How To Grow Wealth Through Property - September 2022
September 26, 2022 / Written by Rich Harvey
By Rich Harvey, CEO & Founder, propertybuyer.com.au
In these tumultuous economic times, it can be difficult knowing which way to turn when it comes to financial decisions.
Money in the bank continues to stagnate with lousily low interest rates on term deposits despite recent increases announced by the RBA.
Share investments have been a rollercoaster of anxiety too. Good news delivers soaring highs, only for the announcement of some lousy economic metric to cause ASX indexes to plummet.
Even real estate has proved a tough short-term trial for many, especially those who may have overextended their borrowing capacity at the end of last year and are now dealing with higher repayments.
But the key to investment is about having a long-term perspective – and there’s no doubt under that criterion, property comes up trumps.
Why property?
So, why does property deliver the best option for investors?
Primarily because history shows it’s a long-term proposition where consistency and commitment pay exceptional low risk returns.
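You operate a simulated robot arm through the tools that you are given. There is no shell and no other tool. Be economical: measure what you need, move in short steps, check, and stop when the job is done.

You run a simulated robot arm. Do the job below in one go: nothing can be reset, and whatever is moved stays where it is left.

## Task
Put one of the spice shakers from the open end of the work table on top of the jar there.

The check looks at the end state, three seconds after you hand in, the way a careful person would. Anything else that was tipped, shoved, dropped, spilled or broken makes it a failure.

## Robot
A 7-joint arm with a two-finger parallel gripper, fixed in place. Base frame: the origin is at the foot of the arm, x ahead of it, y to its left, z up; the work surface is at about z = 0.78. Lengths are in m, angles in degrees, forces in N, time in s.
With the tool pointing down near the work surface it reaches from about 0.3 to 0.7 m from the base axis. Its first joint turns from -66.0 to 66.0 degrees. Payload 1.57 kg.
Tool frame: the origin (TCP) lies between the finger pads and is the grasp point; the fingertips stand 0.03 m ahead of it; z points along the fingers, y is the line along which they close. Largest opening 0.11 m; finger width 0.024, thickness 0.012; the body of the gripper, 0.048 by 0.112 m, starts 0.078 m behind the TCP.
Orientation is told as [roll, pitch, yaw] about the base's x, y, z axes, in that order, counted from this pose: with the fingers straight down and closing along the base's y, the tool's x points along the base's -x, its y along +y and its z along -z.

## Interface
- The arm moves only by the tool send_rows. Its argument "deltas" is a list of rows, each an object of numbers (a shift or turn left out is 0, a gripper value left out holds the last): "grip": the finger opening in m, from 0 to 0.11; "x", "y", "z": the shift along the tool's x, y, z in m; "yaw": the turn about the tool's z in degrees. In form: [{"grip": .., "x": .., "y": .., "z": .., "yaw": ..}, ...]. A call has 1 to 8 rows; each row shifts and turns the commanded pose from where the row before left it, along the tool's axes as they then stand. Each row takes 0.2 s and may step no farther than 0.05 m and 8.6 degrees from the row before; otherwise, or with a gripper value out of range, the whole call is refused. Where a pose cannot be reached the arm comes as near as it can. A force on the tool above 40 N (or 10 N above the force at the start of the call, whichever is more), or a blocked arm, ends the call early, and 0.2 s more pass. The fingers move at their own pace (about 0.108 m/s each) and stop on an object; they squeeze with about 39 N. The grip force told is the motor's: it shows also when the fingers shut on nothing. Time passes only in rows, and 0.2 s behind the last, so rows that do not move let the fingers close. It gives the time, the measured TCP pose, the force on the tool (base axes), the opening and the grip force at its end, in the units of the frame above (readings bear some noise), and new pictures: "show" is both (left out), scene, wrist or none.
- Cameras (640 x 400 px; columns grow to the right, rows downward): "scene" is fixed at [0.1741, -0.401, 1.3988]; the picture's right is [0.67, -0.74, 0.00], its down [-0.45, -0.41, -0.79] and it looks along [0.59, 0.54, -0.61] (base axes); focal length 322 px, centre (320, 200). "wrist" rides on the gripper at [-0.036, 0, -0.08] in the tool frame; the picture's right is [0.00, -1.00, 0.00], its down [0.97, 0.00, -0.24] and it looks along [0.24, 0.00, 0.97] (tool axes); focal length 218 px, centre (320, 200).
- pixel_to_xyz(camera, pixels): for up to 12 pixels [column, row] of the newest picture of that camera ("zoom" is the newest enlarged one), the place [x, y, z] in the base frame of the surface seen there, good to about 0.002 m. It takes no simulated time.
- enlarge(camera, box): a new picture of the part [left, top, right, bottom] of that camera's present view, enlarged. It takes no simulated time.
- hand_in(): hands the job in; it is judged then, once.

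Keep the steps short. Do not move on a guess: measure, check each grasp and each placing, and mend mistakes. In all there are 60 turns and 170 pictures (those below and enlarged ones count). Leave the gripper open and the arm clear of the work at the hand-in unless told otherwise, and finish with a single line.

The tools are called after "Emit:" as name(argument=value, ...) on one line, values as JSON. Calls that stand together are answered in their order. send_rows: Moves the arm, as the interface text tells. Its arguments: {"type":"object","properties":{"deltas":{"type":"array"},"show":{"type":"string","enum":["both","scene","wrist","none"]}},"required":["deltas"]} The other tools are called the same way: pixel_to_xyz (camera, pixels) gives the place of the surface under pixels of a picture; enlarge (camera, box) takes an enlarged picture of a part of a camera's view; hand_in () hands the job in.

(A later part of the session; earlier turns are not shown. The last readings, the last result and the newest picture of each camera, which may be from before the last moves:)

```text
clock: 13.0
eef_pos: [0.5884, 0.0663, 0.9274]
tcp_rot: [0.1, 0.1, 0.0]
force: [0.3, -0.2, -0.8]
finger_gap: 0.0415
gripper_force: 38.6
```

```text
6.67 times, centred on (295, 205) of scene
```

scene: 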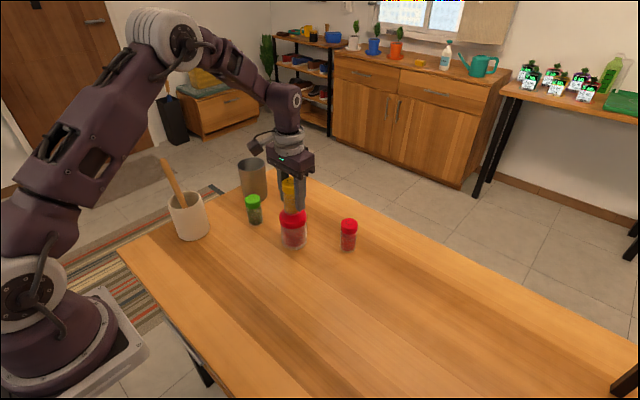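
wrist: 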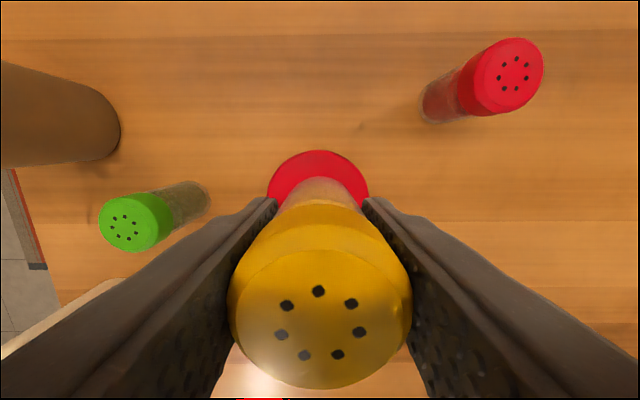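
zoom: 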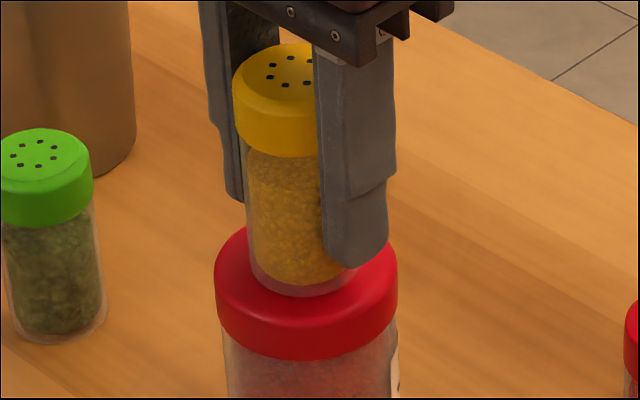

If you secure the right kind of asset as soon as your finances allow, and can comfortably commit a certain amount of your available income toward holding that investment, then time in the market will reward you handsomely.
While real estate values are subject to short-term market fluctuations, those swings and roundabouts tend to be less dramatic than with other asset classes. Stocks and shares rise and fall in an extraordinary fashion and don’t get me started on things like crypto!
Yet ask any long-term property market investor and they’ll tell you that assets with the right fundamentals are long-term winners. If you hold your investment for at least one to three property cycles, the net result will be excellent.
I’ve also been asked whether people should pay down their home loan before investing. Clearing your home loan is a great idea but it isn’t always the most prudent choice on where to assign excess funds. Yes, I think you should have a manageable home loan commitment. However, it’s also important to think about the opportunity cost of devoting all your efforts toward paying down the home verses investing in a great property asset.
If you can dedicate some of your income toward a property investment delivering the right mix of rent and capital gains potential, then it can be worthwhile locking in that investment while still servicing a home loan.
The main problem with waiting to invest in property until you pay off your home loan is that this typically happens in your 50’s, which means that you have much less time to get the major benefit of capital growth. Let’s say you start buying your first home at age 25, then you are forfeiting at least 2 and half property cycles of solid growth. With careful planning and budgeting it is possible to pay off a home loan AND buy an investment property.
When should I invest?
So, if property delivers excellent long-term upsides, when is the ideal time to invest?
The answer lays in understanding your personal circumstances and stage of life.
Young singles and families often focus their finances on saving for a home deposit, which I applaud. Owning a home and paying down the loan not only keeps you and yours away from the ever-tightening rental market, it also provides an increasing foundation of equity. The inevitable long-term increase in your home’s value, tied in with your regularly repayments, delivers a growing cache of wealth to be utilised in the future.
The one piece of advice I would add here is to think about the long-term plans for that first purchase. Most homebuyers will look to upgrade as their family grows. So, think ahead and consider perhaps buying a home that could be easily turned into an investment one day.
Of course, if you are past this first homeowner stage, you should definitely be parking excess funds in an investment that will maximise your returns and boost your personal wealth.
The first thing you should do is look at your available resources, determine some achievable future goals and map out a path to building your wealth.
Work out (perhaps with the help of a qualified financial advisor or mortgage broker) what income you have left over each month after paying essential outgoings such as mortgage, groceries, utilities and other costs.
This excess amount will be a commitment toward your goals.
With this in hand, again consult with your advisors to determine what property types, locations and price points will deliver the necessary rental income and capital gains to suit your plan. Choosing the right asset takes you toward your ultimate goal in a stress-free way.
This is where your buyers’ advocate comes to the fore. Securing the ideal asset for your investment strategy is where we shine. Relying on a professional with the skills to unearth and negotiate on your behalf not only removes the anxiety and mitigates the risks, it also help you retire in a healthy financial position far sooner than you imagine.